Can post-natal depression lead to death?
Post-natal depression on its own cannot lead to death. However, a woman can become violent because of it. A depressed mother can kill her own baby or harm others around her because she thinks that people want to harm her or kill her.

Help and treatment
Unfortunately, in Africa diagnosis for post-natal depression is not widespread and most women, especially those in the rural areas, have not and might not hear about its diagnosis in the foreseeable future. In developed countries however, awareness about post- natal depression has become increasingly widespread in post- natal care and diagnosis is ever improving. Health consultants and midwives are also well trained to recognise the symptoms and provide treatment.

Professional counseling should be started immediately post- natal depression has been diagnosed.

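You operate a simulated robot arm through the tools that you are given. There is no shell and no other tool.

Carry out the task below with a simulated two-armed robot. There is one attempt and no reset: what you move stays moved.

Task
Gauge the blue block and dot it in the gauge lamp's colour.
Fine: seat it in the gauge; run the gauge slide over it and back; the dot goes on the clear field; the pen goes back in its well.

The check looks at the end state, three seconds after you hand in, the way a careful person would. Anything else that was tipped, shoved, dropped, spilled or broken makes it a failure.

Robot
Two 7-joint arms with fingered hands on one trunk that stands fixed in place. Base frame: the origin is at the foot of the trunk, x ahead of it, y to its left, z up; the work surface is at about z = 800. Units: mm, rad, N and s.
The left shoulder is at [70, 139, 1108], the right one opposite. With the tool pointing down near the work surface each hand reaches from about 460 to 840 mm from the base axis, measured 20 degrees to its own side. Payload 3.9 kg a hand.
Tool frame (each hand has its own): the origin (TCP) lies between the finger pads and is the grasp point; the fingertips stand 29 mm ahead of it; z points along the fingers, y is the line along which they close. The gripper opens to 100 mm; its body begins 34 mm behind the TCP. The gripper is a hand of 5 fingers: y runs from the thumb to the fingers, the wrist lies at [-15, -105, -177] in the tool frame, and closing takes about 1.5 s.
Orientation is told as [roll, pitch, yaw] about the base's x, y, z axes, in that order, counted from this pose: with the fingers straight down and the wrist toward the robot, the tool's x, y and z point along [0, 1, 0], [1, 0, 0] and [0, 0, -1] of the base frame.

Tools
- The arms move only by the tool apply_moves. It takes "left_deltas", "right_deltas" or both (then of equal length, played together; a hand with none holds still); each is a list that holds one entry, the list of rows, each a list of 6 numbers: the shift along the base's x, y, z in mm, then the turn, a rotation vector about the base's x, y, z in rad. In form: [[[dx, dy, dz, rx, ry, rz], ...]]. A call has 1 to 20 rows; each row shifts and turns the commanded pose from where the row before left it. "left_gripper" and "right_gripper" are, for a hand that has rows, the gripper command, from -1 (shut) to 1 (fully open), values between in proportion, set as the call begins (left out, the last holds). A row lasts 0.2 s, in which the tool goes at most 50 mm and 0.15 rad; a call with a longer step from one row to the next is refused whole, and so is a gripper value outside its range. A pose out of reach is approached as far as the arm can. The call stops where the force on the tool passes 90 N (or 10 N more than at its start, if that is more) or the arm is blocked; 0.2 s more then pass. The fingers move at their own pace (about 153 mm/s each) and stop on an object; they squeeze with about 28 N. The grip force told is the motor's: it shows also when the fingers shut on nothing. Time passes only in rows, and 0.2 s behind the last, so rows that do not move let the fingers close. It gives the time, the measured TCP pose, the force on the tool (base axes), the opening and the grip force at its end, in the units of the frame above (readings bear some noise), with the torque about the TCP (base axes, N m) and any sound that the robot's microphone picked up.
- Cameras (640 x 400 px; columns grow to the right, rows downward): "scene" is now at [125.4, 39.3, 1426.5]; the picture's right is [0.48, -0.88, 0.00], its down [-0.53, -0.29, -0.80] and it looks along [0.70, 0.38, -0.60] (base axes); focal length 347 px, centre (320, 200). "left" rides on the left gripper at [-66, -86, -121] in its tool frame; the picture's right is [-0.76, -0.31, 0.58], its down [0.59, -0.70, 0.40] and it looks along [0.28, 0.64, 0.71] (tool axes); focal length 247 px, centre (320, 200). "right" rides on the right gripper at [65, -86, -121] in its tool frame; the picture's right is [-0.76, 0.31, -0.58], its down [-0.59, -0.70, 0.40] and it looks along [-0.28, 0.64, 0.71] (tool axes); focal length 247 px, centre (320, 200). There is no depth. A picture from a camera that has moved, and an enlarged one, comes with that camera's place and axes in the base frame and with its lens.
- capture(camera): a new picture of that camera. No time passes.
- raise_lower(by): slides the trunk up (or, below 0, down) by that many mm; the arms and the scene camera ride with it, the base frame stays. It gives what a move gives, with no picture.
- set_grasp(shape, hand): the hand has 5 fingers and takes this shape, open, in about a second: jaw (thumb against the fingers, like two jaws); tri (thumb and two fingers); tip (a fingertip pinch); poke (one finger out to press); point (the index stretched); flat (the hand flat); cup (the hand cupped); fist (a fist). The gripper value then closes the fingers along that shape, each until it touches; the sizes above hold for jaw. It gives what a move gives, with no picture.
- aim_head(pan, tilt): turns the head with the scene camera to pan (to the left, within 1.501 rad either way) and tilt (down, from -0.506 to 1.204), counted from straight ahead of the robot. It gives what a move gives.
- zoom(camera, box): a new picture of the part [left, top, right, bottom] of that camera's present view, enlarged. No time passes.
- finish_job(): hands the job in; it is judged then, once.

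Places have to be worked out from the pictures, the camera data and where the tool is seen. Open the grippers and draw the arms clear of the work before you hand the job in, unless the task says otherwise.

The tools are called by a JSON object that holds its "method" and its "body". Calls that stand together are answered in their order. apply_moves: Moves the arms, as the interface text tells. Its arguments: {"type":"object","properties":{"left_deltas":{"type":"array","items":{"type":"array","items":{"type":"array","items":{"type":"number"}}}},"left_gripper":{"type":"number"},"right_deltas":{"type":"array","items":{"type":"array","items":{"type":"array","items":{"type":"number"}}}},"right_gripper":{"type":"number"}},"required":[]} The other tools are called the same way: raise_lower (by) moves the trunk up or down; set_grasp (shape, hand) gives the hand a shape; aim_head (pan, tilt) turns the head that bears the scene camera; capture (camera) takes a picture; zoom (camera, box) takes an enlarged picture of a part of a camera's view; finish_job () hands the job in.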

Emotional support is necessary and is critical in helping the patient recover. It is usually readily available from family and friends. Nevertheless, it is advisable that close associates of the ailing mother also meet with the healthcare professional taking care of her in order to get guidance on the type and intensity of emotional support the patient requires.

Medication may also supplement counseling and emotional support. The medication is non-addictive so you need not worry about its long-term effects. It does not interfere with breast milk or your baby’s health so you also need not get apprehensive about it. Your doctor will advise you on how the drugs work and for how long you will need to take them.

Hormones have also been used to effectively treat some women in this condition. It is not yet known with certainty how or why this works.